In this way I/O isn't a problem and a 'normal' 100mpbs connection would be okay.
No problem with Ceph here. We using it on our Proxmox clusters in our testing area. We hosting around 500 VMs on it with 3 nodes and Infiniband QDR. Ceph cluster was built with the included functions of proxmox. Important is a low latency on the network side and SSDs for journaling.
What about http://inotify.aiken.cz/?section=incron&page=about&lang=en with http://www.cis.upenn.edu/~bcpierce/unison/ ?
@MuZo your alt is csync2 + lsyncd
The problem of csync2 + lsyncd on multiple servers (incron + unison too) is that they have to be setup like a chain, if one node goes down, all other can't work.

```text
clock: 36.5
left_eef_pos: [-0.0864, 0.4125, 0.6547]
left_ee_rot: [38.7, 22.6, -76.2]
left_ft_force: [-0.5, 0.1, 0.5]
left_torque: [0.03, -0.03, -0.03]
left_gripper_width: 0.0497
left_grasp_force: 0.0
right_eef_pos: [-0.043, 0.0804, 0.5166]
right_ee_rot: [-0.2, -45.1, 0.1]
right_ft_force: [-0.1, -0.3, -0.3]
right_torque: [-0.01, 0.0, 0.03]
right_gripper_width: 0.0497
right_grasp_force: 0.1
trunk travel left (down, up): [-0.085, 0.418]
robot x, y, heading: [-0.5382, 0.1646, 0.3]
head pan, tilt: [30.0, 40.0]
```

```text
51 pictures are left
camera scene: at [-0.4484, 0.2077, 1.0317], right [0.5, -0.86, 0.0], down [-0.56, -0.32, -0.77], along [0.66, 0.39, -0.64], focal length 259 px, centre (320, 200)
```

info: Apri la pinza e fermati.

EDIT: removed silly comment
Depends on what you're looking for. From the posts so far, performance seems to rank the highest. No talk about hot concurrency of data, so...
http://www.severalnines.com/blog/scaling-drupal-multiple-servers-galera-cluster-mysql
Key is to set up multiple layers of csync2 fanouts, not a ring chain. The only gotcha is stonith which is needed if you don't want consistency clobbering - but that would be something you'd have to deal with anyways even with glusterfs and similar real time replicated stores, in their own fashion.
Could consider sheepdog:
http://sheepdog.github.io/sheepdog/
Have you considered ObjectiveFS (https://objectivefs.com)?
It is a FUSE filesystem running on top of AWS S3. Much easier to maintain and more reliable than GlusterFS.
Check out http://lustre.org
Doesn't that kind of defeat the point?
I thought this thread looked familiar.
@devops231 has raised the dead with his first comment.
Hmm, odd. Starting to sound like spam, actually.
I came across this thread just this week and thought I'd chime in.
@joepie91: Sorry, I didn't mean to come across as spam. In the case of FUSE on top of S3, it saves you from running a storage cluster like GlusterFS.
It also doesn't provide the same functionality. The whole point of GlusterFS is to remove the single point of failure by offering a distributed filesystem.
As far as I can tell, ObjectiveFS is just a FUSE layer over S3 - a completely different kind of application for completely different kinds of usecases (and by definition not distributed).